Freqformer: Image-Demoiréing Transformer via Efficient Frequency Decomposition
Xiaoyang Liu, Bolin Qiu, Jiezhang Cao, Zheng Chen, Yulun Zhang, Xiaokang Yang
TL;DR
Image demoiréing is hindered by the intertwined nature of moiré textures and color distortions. Freqformer addresses this by using a frequency decomposition to separate high-frequency moiré textures from low-frequency color distortions, processed in a dual-branch Transformer with a learnable Frequency Composition Transform to fuse results. A lightweight Spatial-Aware Channel Attention module enhances moiré-sensitive regions while keeping computational costs low. Across high-resolution benchmarks (FHDMi and UHDM), Freqformer delivers state-of-the-art restoration with a compact model, highlighting the practical impact of frequency-aware design for real-world demoiréing.
Abstract
Image demoiréing remains a challenging task due to the complex interplay between texture corruption and color distortions caused by moiré patterns. Existing methods, especially those relying on direct image-to-image restoration, often fail to disentangle these intertwined artifacts effectively.

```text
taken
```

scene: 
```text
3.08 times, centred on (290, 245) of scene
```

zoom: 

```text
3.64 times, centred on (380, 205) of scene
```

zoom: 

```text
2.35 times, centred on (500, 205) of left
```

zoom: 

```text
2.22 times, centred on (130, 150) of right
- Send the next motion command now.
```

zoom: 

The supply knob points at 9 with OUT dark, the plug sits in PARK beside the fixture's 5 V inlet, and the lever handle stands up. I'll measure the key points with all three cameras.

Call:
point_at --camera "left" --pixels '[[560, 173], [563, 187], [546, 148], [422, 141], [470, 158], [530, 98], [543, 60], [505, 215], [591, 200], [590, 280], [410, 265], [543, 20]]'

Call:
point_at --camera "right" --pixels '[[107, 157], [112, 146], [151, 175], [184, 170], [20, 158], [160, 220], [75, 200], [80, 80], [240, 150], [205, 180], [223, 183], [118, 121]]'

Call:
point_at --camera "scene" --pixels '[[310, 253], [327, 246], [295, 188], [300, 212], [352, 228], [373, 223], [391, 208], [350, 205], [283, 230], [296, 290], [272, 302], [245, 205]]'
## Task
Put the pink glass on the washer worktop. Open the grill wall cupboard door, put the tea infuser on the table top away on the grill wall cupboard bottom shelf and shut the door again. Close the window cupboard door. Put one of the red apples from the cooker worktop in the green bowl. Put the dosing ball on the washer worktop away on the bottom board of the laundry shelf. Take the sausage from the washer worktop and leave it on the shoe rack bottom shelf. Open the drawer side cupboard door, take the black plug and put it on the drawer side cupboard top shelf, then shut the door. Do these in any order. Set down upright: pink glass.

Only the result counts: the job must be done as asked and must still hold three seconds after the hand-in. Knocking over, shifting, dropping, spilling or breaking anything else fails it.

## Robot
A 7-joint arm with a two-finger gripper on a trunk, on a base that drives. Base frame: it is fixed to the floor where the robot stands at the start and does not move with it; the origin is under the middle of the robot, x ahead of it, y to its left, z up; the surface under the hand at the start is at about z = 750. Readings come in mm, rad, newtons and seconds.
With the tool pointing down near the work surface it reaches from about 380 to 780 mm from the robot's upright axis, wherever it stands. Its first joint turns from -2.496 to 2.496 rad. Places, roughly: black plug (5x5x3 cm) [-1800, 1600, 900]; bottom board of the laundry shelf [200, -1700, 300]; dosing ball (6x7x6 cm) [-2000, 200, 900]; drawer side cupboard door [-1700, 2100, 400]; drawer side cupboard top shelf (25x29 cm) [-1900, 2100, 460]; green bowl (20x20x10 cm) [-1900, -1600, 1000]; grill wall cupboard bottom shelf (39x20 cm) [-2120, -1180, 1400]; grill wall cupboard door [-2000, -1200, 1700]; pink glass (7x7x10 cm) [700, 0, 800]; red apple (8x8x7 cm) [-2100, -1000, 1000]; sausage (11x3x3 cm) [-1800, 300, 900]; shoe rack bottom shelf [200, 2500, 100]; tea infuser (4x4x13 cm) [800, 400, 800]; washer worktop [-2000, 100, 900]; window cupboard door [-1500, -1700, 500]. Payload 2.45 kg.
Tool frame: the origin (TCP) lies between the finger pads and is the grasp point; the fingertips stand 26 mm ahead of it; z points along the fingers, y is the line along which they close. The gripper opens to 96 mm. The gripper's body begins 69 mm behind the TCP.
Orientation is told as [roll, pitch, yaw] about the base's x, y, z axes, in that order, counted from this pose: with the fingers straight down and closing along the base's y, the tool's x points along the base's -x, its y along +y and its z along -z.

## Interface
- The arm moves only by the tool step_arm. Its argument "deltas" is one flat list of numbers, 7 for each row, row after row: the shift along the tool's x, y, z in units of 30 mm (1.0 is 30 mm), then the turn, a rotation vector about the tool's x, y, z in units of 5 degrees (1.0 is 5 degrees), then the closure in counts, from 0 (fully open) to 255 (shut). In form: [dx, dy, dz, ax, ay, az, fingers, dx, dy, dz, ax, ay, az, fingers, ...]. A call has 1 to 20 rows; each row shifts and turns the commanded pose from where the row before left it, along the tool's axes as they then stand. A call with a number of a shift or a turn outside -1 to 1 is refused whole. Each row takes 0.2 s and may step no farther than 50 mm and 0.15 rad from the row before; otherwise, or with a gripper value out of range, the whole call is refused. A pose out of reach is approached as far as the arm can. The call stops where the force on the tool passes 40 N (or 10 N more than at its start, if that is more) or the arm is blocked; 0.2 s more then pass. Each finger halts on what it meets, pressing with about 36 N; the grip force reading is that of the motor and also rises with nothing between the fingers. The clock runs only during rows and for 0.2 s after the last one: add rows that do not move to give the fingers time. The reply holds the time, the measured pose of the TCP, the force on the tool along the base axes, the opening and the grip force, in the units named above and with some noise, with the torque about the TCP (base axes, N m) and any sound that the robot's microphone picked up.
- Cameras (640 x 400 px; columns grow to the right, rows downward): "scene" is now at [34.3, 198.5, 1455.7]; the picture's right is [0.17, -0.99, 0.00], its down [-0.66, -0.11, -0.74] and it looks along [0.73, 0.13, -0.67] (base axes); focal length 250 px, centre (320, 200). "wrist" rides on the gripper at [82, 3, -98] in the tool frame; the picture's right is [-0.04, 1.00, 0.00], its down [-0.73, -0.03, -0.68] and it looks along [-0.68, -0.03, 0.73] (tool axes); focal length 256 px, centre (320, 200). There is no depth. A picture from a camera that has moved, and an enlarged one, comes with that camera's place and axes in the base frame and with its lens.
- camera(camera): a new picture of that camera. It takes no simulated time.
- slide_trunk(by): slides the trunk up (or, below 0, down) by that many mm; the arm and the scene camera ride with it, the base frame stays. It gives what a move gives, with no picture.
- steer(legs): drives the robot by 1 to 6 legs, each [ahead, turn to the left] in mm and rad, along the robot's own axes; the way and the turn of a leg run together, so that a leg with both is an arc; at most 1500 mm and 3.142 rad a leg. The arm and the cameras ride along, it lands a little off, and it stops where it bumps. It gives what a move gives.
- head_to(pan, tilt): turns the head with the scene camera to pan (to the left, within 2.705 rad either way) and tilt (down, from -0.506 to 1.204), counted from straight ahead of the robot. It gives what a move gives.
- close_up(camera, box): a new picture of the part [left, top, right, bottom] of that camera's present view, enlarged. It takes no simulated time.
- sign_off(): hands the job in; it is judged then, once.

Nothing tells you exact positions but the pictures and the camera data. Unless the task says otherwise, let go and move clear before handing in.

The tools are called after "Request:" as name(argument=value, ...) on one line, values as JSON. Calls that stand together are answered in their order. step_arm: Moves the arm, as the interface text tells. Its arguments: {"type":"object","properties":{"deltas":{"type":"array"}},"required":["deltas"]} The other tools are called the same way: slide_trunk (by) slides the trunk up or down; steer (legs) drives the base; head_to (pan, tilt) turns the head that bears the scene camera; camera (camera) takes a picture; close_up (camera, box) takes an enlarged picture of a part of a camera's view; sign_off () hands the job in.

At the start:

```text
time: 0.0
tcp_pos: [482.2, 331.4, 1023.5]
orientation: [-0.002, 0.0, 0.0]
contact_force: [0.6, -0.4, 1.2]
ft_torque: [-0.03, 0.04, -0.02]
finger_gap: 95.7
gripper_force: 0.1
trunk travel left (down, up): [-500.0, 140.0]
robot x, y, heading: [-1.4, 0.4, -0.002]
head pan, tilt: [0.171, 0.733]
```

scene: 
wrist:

While wavelet-based frequency-aware approaches offer a promising direction, their potential remains underexplored. In this paper, we present Freqformer, a Transformer-based framework specifically designed for image demoiréing through targeted frequency separation. Our method performs an effective frequency decomposition that explicitly splits moiré patterns into high-frequency spatially-localized textures and low-frequency scale-robust color distortions, which are then handled by a dual-branch architecture tailored to their distinct characteristics. We further propose a learnable Frequency Composition Transform (FCT) module to adaptively fuse the frequency-specific outputs, enabling consistent and high-fidelity reconstruction. To better aggregate the spatial dependencies and the inter-channel complementary information, we introduce a Spatial-Aware Channel Attention (SA-CA) module that refines moiré-sensitive regions without incurring high computational cost. Extensive experiments on various demoiréing benchmarks demonstrate that Freqformer achieves state-of-the-art performance with a compact model size. The code is publicly available at https://github.com/xyLiu339/Freqformer.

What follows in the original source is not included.